In the 2018 and 2019 fiscal year, 12899 tests were performed on 5308 domestic and imported food products collected from under the NMMP to verify compliance with food safety standards. Specifically, 8856 tests were performed on 3913 domestic products and 4043 tests were performed on 1395 imported products. Results indicated that domestic products were 99.9% compliant whereas imported products were 99.2% compliant. Overall, a 99.7% compliance rate was observed for combined domestic and imported products. In addition, there were 2039 tests performed on 1666 environmental samples, which were assessed as 98.1% compliant.
In the 2018/19 fiscal year, 9228 tests were performed on 2742 domestic, imported, and unknown origin food products collected under the FSO Program to verify compliance with food safety standards. Specifically, 2249 tests were performed on 660 domestic products; 6848 tests were performed on 2032 imported products; and 131 tests were performed on 50 food products of unknown origin. Results indicated that domestic products were 98.2 % compliant, imported products were 99.9% compliant, and food products of unknown origin were 100 % compliant. Overall, a 99.6% compliance rate was observed for domestic, imported, and unknown origin products. In addition, there were 22 tests performed on 22 environmental samples under the FSO program, which were assessed as 100% compliant.

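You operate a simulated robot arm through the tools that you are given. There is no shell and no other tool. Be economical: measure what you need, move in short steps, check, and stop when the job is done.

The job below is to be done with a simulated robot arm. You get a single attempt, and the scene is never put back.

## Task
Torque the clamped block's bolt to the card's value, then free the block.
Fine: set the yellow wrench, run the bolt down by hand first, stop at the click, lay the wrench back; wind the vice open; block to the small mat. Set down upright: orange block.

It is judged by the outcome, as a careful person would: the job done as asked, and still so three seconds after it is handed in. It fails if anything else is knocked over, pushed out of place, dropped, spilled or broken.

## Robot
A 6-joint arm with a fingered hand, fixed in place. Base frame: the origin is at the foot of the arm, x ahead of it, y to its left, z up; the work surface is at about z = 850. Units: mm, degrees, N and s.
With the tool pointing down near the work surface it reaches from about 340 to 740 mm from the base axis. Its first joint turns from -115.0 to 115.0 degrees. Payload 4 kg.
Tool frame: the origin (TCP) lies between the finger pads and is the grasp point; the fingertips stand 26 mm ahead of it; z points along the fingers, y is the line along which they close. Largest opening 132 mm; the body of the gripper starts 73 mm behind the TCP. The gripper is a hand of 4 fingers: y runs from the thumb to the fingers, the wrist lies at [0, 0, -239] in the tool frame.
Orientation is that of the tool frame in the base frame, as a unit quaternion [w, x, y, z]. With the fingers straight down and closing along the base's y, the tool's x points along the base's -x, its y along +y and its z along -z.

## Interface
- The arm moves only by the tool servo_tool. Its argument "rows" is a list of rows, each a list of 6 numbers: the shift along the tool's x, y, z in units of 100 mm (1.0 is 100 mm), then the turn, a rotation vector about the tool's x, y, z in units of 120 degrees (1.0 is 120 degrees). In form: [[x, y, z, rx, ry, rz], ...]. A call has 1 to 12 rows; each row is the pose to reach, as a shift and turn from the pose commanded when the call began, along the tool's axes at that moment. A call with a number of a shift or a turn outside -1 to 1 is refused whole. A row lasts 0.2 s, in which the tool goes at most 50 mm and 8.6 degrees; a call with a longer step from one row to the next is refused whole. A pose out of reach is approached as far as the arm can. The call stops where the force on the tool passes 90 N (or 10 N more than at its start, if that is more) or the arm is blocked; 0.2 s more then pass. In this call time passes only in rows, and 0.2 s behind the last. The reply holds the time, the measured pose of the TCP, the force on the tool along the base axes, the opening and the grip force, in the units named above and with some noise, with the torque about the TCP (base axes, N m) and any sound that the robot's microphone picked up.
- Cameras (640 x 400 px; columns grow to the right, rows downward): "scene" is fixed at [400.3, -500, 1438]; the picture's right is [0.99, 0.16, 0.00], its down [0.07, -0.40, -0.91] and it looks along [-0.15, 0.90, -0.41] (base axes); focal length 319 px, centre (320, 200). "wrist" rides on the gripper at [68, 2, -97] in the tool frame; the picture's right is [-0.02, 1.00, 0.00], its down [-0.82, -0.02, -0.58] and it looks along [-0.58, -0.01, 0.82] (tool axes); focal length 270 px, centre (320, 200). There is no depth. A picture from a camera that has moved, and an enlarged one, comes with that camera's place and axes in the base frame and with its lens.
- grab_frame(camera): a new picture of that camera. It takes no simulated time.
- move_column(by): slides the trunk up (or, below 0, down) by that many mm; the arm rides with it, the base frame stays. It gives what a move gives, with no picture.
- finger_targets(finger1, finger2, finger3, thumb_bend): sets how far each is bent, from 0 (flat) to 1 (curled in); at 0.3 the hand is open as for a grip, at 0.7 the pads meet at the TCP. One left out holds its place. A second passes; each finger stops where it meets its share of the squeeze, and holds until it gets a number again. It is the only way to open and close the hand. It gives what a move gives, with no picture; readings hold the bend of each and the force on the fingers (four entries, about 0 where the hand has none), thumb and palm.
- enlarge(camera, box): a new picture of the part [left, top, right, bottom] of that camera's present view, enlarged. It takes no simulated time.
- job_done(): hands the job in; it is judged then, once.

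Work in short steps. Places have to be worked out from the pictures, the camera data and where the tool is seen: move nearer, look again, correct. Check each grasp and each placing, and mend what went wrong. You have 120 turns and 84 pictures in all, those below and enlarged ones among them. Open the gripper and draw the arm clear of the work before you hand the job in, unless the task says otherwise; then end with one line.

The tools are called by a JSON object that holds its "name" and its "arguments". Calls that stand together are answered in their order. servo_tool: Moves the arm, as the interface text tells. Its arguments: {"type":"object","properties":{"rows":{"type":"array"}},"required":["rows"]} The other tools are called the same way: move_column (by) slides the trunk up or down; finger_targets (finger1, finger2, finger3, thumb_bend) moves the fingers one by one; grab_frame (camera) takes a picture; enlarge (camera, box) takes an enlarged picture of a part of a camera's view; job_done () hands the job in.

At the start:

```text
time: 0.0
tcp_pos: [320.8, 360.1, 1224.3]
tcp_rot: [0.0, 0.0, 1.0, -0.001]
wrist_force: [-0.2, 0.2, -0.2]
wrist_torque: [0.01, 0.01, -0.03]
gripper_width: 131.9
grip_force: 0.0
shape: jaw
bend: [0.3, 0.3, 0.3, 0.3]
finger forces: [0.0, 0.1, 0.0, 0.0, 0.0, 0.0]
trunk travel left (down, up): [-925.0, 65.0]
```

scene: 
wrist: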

The results of the 2018and 2019 NMMP and FSO sampling activities indicated that the vast majority of food products available in Canada between April 1, 2018 and March 31, 2019 were compliant with food safety standards. The few noncompliant samples that were detected resulted in follow-up actions by the CFIA and industry. These actions allowed the CFIA to continue to safeguard Canada's food system and the health and well-being of Canadians.